[START Provided material]

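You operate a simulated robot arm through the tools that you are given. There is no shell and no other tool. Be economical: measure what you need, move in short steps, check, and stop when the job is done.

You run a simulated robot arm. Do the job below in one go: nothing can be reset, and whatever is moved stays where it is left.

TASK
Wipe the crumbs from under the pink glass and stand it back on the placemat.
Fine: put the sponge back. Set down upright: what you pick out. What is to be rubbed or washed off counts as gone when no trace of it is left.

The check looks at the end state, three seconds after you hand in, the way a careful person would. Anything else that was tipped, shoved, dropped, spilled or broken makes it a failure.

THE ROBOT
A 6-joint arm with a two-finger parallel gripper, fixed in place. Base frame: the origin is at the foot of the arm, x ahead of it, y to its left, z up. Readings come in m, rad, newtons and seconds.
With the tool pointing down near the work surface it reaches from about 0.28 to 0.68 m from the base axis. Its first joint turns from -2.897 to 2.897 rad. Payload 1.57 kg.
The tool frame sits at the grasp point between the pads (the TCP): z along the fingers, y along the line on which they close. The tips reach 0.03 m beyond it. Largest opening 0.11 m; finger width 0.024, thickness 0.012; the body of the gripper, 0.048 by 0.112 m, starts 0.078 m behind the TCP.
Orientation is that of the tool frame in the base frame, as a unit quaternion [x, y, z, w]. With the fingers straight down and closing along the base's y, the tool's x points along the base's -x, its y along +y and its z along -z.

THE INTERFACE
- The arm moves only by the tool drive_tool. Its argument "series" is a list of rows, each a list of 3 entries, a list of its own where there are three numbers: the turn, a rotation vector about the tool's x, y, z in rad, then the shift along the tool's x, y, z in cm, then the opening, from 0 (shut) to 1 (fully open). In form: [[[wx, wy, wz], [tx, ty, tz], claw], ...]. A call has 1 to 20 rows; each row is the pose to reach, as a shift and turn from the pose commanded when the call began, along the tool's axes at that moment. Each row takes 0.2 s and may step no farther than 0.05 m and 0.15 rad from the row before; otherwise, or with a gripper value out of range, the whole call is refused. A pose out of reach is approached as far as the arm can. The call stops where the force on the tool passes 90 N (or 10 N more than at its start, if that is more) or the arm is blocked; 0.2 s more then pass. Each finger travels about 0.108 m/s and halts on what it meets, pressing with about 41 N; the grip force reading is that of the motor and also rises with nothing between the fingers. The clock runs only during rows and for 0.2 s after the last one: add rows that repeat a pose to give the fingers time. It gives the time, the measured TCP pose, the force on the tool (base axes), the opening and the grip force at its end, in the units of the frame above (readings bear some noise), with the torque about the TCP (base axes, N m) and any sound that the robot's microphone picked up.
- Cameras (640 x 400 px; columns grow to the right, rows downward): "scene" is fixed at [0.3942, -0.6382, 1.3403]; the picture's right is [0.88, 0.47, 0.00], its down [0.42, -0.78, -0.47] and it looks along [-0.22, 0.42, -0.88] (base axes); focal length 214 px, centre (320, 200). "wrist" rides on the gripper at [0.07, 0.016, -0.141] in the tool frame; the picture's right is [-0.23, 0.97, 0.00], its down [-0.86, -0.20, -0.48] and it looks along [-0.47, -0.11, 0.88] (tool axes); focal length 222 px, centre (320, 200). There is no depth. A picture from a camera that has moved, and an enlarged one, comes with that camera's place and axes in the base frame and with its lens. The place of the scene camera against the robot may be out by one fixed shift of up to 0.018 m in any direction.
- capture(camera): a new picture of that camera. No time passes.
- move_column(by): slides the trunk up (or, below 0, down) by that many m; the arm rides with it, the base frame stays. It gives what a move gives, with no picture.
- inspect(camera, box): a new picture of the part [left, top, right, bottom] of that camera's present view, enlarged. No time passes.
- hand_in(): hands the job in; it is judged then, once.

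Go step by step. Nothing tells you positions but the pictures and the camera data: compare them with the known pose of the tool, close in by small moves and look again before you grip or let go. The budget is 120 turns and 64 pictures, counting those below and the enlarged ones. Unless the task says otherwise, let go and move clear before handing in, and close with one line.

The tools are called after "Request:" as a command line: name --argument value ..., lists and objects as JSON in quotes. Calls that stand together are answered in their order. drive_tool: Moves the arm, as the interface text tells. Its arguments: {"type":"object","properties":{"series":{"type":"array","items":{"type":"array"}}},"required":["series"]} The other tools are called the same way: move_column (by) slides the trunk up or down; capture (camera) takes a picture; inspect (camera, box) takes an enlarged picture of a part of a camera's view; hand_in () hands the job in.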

[END Provided material]

What to do: Go over the data above and copy every line that has the word "part" in it.

Output:
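- inspect(camera, box): a new picture of the part [left, top, right, bottom] of that camera's present view, enlarged. No time passes.
The tools are called after "Request:" as a command line: name --argument value ..., lists and objects as JSON in quotes. Calls that stand together are answered in their order. drive_tool: Moves the arm, as the interface text tells. Its arguments: {"type":"object","properties":{"series":{"type":"array","items":{"type":"array"}}},"required":["series"]} The other tools are called the same way: move_column (by) slides the trunk up or down; capture (camera) takes a picture; inspect (camera, box) takes an enlarged picture of a part of a camera's view; hand_in () hands the job in.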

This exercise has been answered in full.